Building on ties that have deepened during the pandemic, China and Jordan can promote greater connectivity in all spheres and help smooth the way for more Chinese investment into the Middle Eastern country, experts say.
Furkan Halit Yolcu, a research assistant at the Sakarya University’s Middle East Institute in Turkey, said increased Chinese investment would help offset the impact of the pandemic on Jordan’s tourism sector.
With the reduced flow of visitors, Yolcu said, Jordan will be more eager than ever for foreign support and direct investment. The Jordan Investment Commission has reported that foreign direct investment grew 2 percent to about $700 million last year. Funds were going into 376 projects that are expected to generate 24,000 jobs.
China’s Ambassador to Jordan, Chen Chuandong, said bilateral trade grew 21.4 percent in the first two quarters of 2021.
In June, the Amman Chamber of Commerce, or ACC, called for increased Chinese investment when its representatives met Chinese embassy officials.
They stressed the need to boost Jordan’s exports to China.
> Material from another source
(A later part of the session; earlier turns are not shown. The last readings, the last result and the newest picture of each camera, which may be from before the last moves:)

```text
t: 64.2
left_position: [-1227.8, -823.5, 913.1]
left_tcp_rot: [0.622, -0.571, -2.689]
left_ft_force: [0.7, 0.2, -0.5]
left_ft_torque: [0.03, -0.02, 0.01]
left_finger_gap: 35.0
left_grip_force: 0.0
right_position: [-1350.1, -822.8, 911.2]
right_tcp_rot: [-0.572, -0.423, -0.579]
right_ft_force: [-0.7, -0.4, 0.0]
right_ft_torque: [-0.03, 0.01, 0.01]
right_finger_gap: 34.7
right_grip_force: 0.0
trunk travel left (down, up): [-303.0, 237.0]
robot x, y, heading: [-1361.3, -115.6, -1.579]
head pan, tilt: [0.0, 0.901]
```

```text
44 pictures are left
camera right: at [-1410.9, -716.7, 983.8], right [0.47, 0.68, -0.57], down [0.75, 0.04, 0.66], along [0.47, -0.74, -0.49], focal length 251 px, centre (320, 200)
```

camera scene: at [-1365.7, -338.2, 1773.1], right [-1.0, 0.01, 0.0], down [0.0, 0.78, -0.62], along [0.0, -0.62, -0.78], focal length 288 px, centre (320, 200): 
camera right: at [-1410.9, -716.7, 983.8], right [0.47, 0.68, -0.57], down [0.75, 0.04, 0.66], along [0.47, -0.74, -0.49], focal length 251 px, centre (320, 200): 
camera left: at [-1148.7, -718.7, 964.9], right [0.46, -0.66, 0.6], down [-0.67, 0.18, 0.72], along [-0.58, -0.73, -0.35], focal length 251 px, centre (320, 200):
The chamber’s representatives are also keen to carry out trade missions once virus restrictions are eased.
Jordan’s location and stability make it an ideal investment destination for many countries, including China.
Metri Mdanat, an associate professor at the School of Management and Logistics Sciences at the German Jordanian University in Amman, said Jordan has many investment opportunities that can benefit Chinese investors, including in manufacturing, transportation and information communications and technology.
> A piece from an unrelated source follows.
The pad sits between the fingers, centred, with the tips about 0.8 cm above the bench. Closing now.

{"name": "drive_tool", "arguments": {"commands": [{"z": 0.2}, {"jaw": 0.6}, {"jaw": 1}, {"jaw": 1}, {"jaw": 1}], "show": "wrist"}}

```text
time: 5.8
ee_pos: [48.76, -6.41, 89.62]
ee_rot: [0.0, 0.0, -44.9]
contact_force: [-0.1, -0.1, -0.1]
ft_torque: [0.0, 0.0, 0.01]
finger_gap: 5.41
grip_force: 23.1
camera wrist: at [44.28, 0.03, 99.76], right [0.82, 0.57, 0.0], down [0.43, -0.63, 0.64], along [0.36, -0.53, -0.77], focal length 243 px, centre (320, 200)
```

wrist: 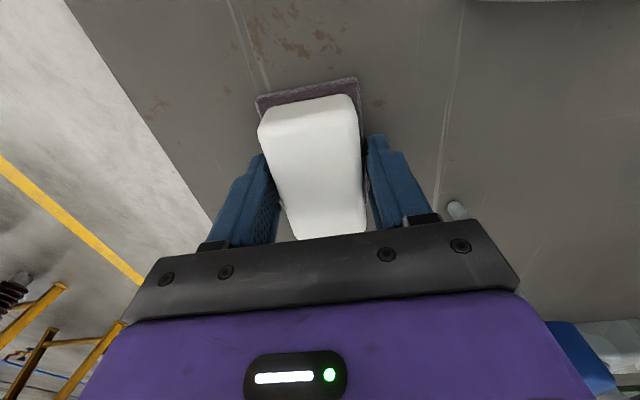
According to the Chinese embassy in Jordan, China is Jordan’s third-largest trade partner and its second-largest source of imports.
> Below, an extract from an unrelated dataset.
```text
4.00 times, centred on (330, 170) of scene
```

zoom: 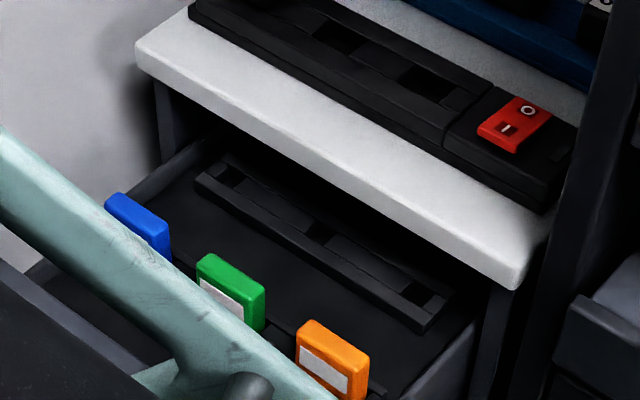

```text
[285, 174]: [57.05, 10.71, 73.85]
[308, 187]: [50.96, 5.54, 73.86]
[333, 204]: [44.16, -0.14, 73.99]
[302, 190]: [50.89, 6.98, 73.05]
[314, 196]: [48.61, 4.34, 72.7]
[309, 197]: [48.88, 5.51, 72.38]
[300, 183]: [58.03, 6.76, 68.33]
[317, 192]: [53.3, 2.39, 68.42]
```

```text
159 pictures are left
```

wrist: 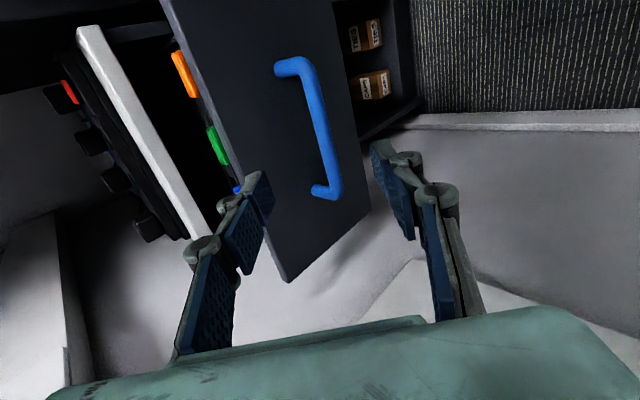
Bilateral trade hit a record high of $4.11 billion in 2019. It fell to $3.61 billion in 2020, affected by the pandemic and other unfavorable factors. Jordan’s exports to China stood at $426 million in 2020, according to the ambassador.
Yolcu said China can benefit from engaging in government-funded investment projects such as highway construction and maintenance. It can also target exports in sectors from clothing to electronic devices.
Jordan can benefit from Chinese expertise in agriculture, information technology, and China’s provision of educational and vocational training scholarships, the ACC said.
Anis Khayati, an assistant professor in the Economics and Finance Department in the College of Business Administration at the University of Bahrain, said the quality of Jordan’s human resources could be transformed through such cooperation. He cited China’s efforts in introducing 5G mobile technology in the Middle East.
Regarding infrastructure, China and Jordan in 2015 signed a $7.5 billion agreement for the construction of Jordan’s first power plant fueled by shale oil and a national railway project.
In 2018 the countries followed that up with a $31.5 million agreement to finance the expansion of Jordan’s Al-Salt Road.
Then there has been the assistance during the pandemic. In April, China donated supplies of the Sinopharm COVID-19 vaccine as part of the growing collaboration between the two countries.
Yolcu said Chinese financing in the form of interest-free loans or grants would help relieve the pressure on the country’s public finances.
Domestically, efforts to improve Jordan’s economy can be traced to a 10-year blueprint for economic and social development called Jordan 2025 that Jordan launched in May 2015.
“The various trade agreements that Jordan has signed with China can benefit both current and new investors coming to Jordan,” Mdanat said.